7:48PM Dec 2, 2011
The proposed Bill clearly gives the police and the home minister more powers and is aimed at stifling democratic space.
MCCBCHST is particularly concerned that the new Bill now specifies places where public assembly cannot be held and they include all places of worship, hospitals, train stations, public transport terminals, kindergartens, schools and many others. This proposed provision in the Bill goes against the letter and spirit of Article 11 of the federal constitution which guarantees freedom of religion.

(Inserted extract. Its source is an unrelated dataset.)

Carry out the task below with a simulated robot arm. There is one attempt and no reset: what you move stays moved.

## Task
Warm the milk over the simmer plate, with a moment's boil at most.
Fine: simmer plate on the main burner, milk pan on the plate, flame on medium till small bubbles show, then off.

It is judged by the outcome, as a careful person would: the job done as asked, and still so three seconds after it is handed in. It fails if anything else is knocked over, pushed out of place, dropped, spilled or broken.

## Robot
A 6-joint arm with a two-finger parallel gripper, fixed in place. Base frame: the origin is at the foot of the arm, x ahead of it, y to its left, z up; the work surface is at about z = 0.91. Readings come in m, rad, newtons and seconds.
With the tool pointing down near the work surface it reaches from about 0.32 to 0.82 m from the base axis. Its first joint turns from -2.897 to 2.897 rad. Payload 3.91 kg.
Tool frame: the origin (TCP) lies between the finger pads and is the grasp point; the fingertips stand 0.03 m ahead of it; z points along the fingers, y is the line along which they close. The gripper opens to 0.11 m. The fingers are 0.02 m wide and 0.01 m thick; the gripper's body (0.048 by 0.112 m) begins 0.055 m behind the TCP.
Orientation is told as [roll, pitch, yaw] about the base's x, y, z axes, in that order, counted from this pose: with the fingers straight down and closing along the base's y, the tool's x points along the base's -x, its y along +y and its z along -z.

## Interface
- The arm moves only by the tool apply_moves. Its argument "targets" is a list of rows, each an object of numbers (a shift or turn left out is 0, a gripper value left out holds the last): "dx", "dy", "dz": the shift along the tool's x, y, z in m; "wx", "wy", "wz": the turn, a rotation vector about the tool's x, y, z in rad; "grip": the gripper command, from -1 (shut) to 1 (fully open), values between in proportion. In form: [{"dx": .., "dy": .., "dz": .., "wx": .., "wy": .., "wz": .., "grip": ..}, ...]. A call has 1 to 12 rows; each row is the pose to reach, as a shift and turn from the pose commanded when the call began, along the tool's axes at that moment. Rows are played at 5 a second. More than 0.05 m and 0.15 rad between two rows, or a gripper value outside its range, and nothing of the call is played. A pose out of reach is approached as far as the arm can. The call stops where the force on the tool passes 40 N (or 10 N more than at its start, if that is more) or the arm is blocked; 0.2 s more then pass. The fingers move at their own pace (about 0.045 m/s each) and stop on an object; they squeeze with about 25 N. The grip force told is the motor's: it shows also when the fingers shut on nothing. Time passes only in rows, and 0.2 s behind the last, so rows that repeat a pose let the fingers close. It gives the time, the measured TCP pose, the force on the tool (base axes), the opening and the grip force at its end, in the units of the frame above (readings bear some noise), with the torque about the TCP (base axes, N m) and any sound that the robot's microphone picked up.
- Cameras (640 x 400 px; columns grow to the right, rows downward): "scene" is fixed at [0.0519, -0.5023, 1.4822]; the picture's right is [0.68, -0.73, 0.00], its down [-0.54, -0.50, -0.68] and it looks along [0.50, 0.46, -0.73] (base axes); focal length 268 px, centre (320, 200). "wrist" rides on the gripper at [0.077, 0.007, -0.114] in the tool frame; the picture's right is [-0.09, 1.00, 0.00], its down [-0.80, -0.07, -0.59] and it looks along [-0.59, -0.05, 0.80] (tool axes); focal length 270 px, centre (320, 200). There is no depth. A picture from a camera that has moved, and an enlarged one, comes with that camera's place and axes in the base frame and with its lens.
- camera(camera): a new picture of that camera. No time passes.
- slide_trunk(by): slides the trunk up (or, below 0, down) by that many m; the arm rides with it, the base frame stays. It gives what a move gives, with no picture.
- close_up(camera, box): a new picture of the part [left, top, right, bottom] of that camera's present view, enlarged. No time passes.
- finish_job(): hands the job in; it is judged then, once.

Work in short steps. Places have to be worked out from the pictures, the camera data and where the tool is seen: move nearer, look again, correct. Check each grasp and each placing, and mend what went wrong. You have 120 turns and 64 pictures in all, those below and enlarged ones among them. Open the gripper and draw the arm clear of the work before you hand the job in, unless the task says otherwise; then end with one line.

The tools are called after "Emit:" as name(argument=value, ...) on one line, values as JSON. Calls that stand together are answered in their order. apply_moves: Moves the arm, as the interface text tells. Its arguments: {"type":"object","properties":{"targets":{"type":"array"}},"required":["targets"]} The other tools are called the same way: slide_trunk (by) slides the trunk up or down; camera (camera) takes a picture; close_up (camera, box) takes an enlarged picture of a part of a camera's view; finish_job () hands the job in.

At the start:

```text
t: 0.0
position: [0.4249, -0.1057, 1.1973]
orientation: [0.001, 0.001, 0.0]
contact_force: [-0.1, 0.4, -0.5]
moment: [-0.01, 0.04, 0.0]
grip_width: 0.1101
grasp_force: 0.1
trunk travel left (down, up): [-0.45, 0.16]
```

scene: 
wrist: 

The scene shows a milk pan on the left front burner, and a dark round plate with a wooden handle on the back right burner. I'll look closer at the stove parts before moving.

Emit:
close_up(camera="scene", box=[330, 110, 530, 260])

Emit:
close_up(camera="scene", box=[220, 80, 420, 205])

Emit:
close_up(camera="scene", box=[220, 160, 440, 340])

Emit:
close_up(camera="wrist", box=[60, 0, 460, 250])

MCCBCHST is also against the following provision in the Peaceful Assemblv Bill 2011, whose title appears to mislead people into not knowing the true nature of amendments:
- The bill appears to ban all demonstration including peaceful processions, unless approved by the police
- Notification period of 10 days to police is too long. lt does not recognise the right to spontaneous assembly when an important and urgent issue arise.
- The removal of the requirement to obtain police permit is illusory as the assembly cannot proceed if Police object. On notification of the proposed assembly, the police are to reply within 10 days listing conditions including whether could proceed. Thus the assemblv is still dependant on police approval
- lf the police refuse permission, then Bill provides for appeal to Home Minister. This is not acceptable. The appeal should be to the court.
- Processions and peaceful assemblies should be distinguished from street protests. The Bill must reflect this.
- The police have been too much power to impose restrictions and set up conditions to hold gathering including duration of event, participant's conduct and cleaning up costs. The Bill also gives the final say to refuse gathering on ground of cultural or religious sensitivity.
While governments all over the world are opening up democratic space, we appear to be back tracking. Even, Burma which has the military junta governing the country, has now passed a "protest bill" which allows citizens to protest peacefully.
The Burma Bill only requires demonstrators to inform authorities five days in advance and advises them to avoid government buildings, hospitals and embassies (The Sun, Nov 25). Our bill is a far cry from this Burma Bill.
We urge the government to listen to the many objections legitimately voiced and earnestly hope that the Bill would not be rushed through our Dewan Negara.
Finally, the MCCBCHST calls on all leaders of all faiths to dedicate every Friday, from December 2 to pray in their respective places of worship that the leaders of our nation have it in their hearts and minds to find the understanding, truth, respect, compassion and most of all, the wisdom, to withdraw the Peaceful Assembly Bill 2011 and engage all stakeholders.